Making the Future - second Just Transition Commission: initial report
The second Just Transition Commission convened in early 2022 with a remit to provide scrutiny and advice on the Scottish Government’s sectoral and regional just transition plans. This initial report sets out strategic priorities to ensure the decarbonisation of Scotland's economy is delivered fairly
Monitoring and evaluation
The remit of the JTC calls for advice on how best to monitor and evaluate progress towards achieving a just transition in Scotland. In this first report, we set out some key priorities as the Scottish Government progresses work to establish a robust monitoring and evaluation framework, that enables just transition delivery and helps to prevent unjust outcomes. Further, more detailed advice on effective monitoring and evaluation and concrete recommendations will follow in subsequent reporting from the Commission.
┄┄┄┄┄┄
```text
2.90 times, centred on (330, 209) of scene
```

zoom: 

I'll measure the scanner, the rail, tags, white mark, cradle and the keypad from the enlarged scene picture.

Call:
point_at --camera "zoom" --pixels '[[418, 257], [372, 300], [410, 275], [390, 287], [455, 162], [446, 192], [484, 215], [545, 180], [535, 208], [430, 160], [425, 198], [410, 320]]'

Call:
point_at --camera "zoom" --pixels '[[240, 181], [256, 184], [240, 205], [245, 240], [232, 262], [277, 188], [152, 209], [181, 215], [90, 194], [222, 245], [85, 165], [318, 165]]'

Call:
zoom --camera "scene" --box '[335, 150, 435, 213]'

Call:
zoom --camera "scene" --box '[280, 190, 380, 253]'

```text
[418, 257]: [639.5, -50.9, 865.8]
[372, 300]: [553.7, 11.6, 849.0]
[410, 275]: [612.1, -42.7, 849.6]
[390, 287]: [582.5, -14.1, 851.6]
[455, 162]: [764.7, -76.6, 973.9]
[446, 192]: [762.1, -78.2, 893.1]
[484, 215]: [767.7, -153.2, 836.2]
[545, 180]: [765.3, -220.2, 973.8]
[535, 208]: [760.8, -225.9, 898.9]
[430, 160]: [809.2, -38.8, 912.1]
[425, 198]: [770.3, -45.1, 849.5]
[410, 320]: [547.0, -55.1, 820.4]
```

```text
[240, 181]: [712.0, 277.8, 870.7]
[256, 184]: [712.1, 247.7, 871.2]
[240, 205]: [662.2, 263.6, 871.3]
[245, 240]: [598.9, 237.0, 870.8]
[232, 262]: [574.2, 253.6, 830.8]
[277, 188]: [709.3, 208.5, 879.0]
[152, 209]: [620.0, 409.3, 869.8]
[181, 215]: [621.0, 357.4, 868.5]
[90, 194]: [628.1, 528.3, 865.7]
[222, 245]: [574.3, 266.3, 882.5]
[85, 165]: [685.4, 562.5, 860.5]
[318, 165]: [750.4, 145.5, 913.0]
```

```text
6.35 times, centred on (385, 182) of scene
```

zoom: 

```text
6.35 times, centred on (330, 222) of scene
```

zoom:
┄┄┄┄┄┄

Effective engagement on measuring progress: Design monitoring and evaluation of the transition on the basis of findings from engagement work, identifying risks, roadblocks and meaningful monitoring and evaluation methodologies, to ensure outcomes meet the needs and expectations of all within society. Engagement should ensure a participatory and just process in the collection and interpretation of evaluation data to hold government to account for delivery of just transition outcomes. Systematic and targeted engagement, covering hard-to-reach and marginalised groups, should ensure that their perspectives are incorporated into monitoring and evaluation plans. Open and honest engagement is required to recognise current failures and accept suggestions on how to do this better
Inclusivity tools: A social inclusivity tool systematically assesses how and to what extent a project or programme meets a range of social requirements such as health and wellbeing and equality and diversity; monitoring inclusion and equitable delivery through an iterative process; as well as ensuring multiple stakeholders' experience and participation has been considered throughout. An inclusivity tool approach to delivery will assist in the identification of areas for improvement in projects and programmes across the Scottish Government and guide monitoring and evaluation of a just transition.
Drawing on best practices: Governments, agencies and organisations across the world are currently working with and developing effective monitoring and evaluation just transition methodologies. To avoid "reinventing the wheel" it is important to share knowledge and experience to ensure best practice informs the approach to monitoring and evaluating Scotland's progress.
Keeping an open dialogue: Authenticity is key to an inclusive transition, nurturing full participatory processes for the identification, monitoring and mitigation of risks. Case studies can provide a holistic view of a stakeholder's journey in the transition, and can strengthen relationships by recognising these stories as valuable contributions. The development of case studies to highlight a range of transition experiences to-date, including both negative and positive experiences, is important to recognise risks and challenges while developing an open, authentic and holistic dialogue.